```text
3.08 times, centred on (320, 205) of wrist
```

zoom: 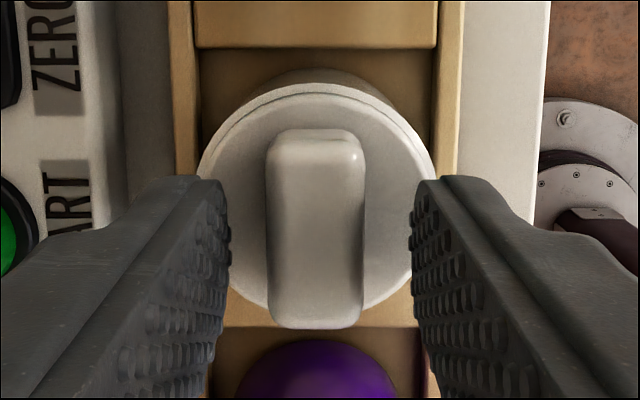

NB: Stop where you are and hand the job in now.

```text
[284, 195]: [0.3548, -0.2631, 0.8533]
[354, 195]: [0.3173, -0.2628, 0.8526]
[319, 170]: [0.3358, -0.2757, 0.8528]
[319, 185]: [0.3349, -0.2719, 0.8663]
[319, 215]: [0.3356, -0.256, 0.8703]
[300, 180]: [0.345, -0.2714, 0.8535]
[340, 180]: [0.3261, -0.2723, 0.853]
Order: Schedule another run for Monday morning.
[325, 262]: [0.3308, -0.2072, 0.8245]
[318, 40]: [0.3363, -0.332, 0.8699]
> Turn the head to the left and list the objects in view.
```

..........

■ Your instructions ■
Leave out the pictures and reproduce the rest of the listing exactly.

■ Problem solution ■
```text
3.08 times, centred on (320, 205) of wrist
```

zoom: 

NB: Stop where you are and hand the job in now.

```text
[284, 195]: [0.3548, -0.2631, 0.8533]
[354, 195]: [0.3173, -0.2628, 0.8526]
[319, 170]: [0.3358, -0.2757, 0.8528]
[319, 185]: [0.3349, -0.2719, 0.8663]
[319, 215]: [0.3356, -0.256, 0.8703]
[300, 180]: [0.345, -0.2714, 0.8535]
[340, 180]: [0.3261, -0.2723, 0.853]
Order: Schedule another run for Monday morning.
[325, 262]: [0.3308, -0.2072, 0.8245]
[318, 40]: [0.3363, -0.332, 0.8699]
> Turn the head to the left and list the objects in view.
```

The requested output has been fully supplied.